Por Erni Bender : a farinha do José

Entre várias atrações e peculiaridades, Morretes é famosa também por sua culinária, com destaque para a farinha de mandioca, típica na região

Localizada ao pé da serra do mar, existe um pequena e peculiar cidade que visitava muito quando morava em Curitiba. Morretes tem hoje aproximadamente 18 mil habitantes, ainda é uma pequena cidade, a 65 km de Curitiba.

Uma dessas peculiaridades é o fato de que Morretes tem uma estação ferroviária, que recebe os trens de carga e de passeio que descem a Serra do Mar. Uma viagem fantástica e bela, uma estrada de ferro que iniciou sua construção em 1865, 155 anos de história portanto, e que foi projetada pelos irmãos Rebouças. Em um passeio que fiz nesta ferrovia, o guia turístico inclusive salientou que engenheiros europeus se negaram a realizar esse projeto dizendo ser impossível. Porém, os irmãos Rebouças, afrodescendentes, segundo o guia, realizaram a obra com maestria. Conta a lenda que o engenheiro chefe, um dos Rebouças, teria cometido suicídio após a conclusão do projeto, achando que os trilhos despencariam. Mesmo não sendo verdade, a estrada de ferro, apesar de linda, assusta, à medida que passa por diversos túneis, viadutos e penhascos de dar medo em alpinistas.

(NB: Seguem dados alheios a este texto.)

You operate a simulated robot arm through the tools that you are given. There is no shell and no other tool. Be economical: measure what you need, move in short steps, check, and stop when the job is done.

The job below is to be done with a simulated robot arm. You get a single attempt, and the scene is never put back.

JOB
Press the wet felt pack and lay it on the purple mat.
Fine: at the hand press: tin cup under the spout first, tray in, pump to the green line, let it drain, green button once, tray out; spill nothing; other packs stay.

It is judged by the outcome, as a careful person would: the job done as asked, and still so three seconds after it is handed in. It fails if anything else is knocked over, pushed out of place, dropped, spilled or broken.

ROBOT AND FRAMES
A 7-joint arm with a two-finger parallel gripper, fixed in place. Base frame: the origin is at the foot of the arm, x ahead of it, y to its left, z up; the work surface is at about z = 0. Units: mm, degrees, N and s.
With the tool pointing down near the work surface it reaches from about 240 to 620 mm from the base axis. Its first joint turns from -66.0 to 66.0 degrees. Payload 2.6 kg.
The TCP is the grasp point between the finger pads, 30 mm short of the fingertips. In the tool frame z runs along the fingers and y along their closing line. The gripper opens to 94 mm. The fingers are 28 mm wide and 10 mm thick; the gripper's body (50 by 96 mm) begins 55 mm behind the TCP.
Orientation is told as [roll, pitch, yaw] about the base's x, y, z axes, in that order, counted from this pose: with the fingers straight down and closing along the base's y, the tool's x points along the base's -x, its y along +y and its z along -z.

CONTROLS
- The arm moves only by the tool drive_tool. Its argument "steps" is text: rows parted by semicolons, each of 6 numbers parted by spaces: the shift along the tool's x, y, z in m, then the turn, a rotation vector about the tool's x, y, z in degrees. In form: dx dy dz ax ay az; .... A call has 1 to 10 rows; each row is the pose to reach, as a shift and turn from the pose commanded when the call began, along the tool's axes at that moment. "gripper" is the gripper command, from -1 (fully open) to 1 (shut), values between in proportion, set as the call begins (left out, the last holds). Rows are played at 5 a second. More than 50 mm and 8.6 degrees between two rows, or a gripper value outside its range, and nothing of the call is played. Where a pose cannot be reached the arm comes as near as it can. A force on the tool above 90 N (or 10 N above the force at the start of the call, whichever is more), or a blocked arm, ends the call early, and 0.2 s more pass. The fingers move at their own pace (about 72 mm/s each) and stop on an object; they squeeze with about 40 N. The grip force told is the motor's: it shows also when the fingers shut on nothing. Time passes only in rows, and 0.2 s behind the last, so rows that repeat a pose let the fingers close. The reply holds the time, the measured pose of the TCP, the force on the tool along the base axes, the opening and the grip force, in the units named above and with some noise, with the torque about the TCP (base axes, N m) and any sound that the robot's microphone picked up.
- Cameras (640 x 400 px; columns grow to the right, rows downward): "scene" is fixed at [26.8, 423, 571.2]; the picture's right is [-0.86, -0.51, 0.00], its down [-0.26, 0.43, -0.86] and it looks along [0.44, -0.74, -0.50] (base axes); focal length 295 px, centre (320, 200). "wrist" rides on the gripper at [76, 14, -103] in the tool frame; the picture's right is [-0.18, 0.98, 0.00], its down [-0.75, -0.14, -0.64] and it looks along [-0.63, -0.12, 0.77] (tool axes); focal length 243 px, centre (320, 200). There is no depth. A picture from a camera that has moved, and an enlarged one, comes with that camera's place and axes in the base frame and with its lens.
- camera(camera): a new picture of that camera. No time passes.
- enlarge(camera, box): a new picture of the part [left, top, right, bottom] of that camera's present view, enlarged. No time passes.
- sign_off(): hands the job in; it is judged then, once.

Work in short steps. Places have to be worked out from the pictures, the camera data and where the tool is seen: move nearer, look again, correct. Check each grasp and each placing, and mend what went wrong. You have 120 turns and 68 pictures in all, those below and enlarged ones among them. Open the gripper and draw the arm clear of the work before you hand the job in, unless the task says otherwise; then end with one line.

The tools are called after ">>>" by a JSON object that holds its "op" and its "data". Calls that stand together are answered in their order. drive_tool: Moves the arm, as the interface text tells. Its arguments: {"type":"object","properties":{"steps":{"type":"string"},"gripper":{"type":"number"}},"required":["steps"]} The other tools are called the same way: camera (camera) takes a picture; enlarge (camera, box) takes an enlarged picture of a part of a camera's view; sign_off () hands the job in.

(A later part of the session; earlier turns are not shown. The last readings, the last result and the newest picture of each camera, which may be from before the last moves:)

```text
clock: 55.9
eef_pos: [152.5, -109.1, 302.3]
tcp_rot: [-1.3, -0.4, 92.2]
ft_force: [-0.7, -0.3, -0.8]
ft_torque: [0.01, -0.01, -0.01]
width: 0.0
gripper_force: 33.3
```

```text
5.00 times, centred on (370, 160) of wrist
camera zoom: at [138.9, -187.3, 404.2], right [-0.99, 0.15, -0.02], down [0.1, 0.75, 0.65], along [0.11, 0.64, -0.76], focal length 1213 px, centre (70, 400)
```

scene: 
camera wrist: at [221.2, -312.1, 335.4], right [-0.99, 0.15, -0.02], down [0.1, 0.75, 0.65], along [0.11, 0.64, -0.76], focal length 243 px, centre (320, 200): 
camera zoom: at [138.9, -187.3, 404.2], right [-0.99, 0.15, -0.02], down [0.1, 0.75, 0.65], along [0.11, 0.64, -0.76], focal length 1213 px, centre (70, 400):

Outra grande peculiaridade de Morretes são as montanhas na cabeceira da cidade, a Serra do Mar, que garante rios de águas transparentes, aprazíveis no forte calor e que leva milhares de curitibanos às suas águas, seja em Morretes mesmo, ou na Serra da Graciosa, de Curitiba a Morretes, em estrada construída por Dom Pedro, sinuosa e linda, e que tem às margens diversas cachoeiras e locais para camping e dias de lazer.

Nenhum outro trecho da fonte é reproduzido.